Gatlin not only faces that prospect (for the record he set this spring and shares with Jamaica's Asafa Powell) but, as a second-time offender, the 24-year-old is staring at the possibility of a lifetime ban. When the stakes are monumental, the explanations must be elevated to match. It was left to coach Graham, a natural-born charmer who can deliver the preposterous with a straight face, to explain the reason for Gatlin's new woes: the masseur did it! Yes, folks, it's a conspiracy compete with a mystery masseur, a sinister rubster who administered testosterone cream to the unwitting Gatlin while he lay there helpless. He never knowingly took illegal drugs.

The best defense against allegations of drug use has long been the one that superstars from Lance Armstrong to Marion Jones (another former Graham competitor who has been linked to—and repeatedly denied—drug use) to Barry Bonds have all used: "I have never failed a drug test." When that defense ceases to be operable, either because of a failed test or, in Bonds's case, because of documents and grand-jury testimony leaked to the press, the word "knowingly" becomes critical. We all know from Bonds's grand-jury testimony that he may have inadvertently taken steroids administered by his trainer orally ("the clear") and in the form of a rub ("the cream"). But since he claims to have believed they were just flaxseed oil and liniment, he never "knowingly" took illegal drugs. When I was a kid, we called this defense "playing dumb."

By the time baseball decides whether that explanation suffices, Bonds will likely be retired. But track and field, once upon a time another head-in-the-sand sport, is nowhere near as charitable now. It doesn't matter how an illegal substance got into the athlete's body, only that it's there. The operative theory is that the athlete bears ultimate responsibility. It would indeed be tragic if there are innocent victims, but it's impossible to separate the accidental cheat from all the others spinning fairy tales.

Gatlin has already had bad news from both samples, so he is left to work the court of opinion while pursuing the bureaucratic appeals available to him, a path that has not proved particularly successful for others. Landis has another few days on tenterhooks and then, if necessary, he too can wend his way toward his final appeal, the International Court of Arbitration in Sport.
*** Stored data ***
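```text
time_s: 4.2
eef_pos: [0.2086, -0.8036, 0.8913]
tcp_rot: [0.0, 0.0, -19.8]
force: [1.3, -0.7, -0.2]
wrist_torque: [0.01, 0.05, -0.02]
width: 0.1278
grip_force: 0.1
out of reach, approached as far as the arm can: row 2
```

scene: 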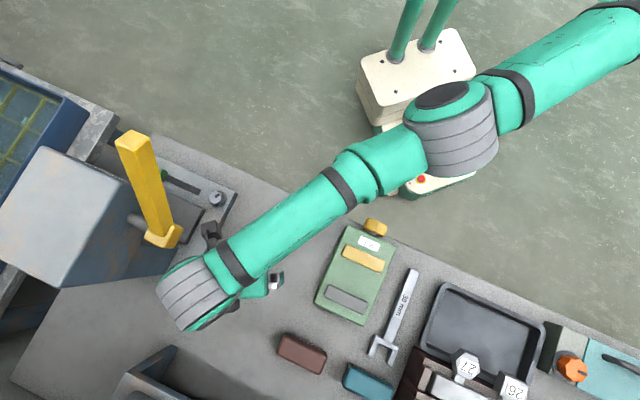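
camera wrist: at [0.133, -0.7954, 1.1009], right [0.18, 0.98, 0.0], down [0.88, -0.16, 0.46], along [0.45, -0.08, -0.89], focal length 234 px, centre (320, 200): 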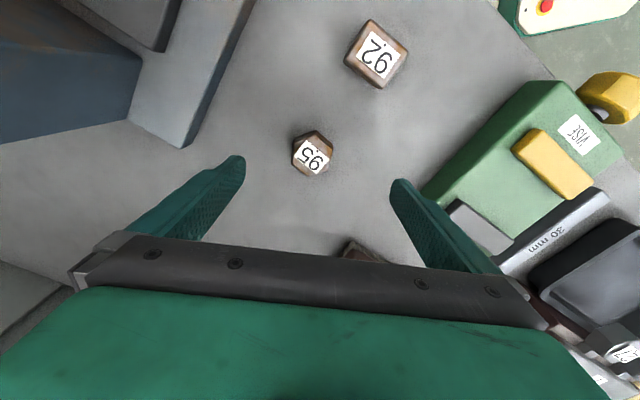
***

Even if both men take the big fall, they are likely to remain in the stranglehold of denial. Witness the case of New York Yankees slugger Jason Giambi who, having had his grand-jury testimony leaked to the San Francisco chronicle detailing extensive use of performance-enhancing drugs, later made a public apology to fans without any admissions or even an explanation of what he was apologizing for. It was Seussian nonsense of the highest order. But some athletes see shame (along with the possibility of retroactive losses), not liberation, in an honest accounting.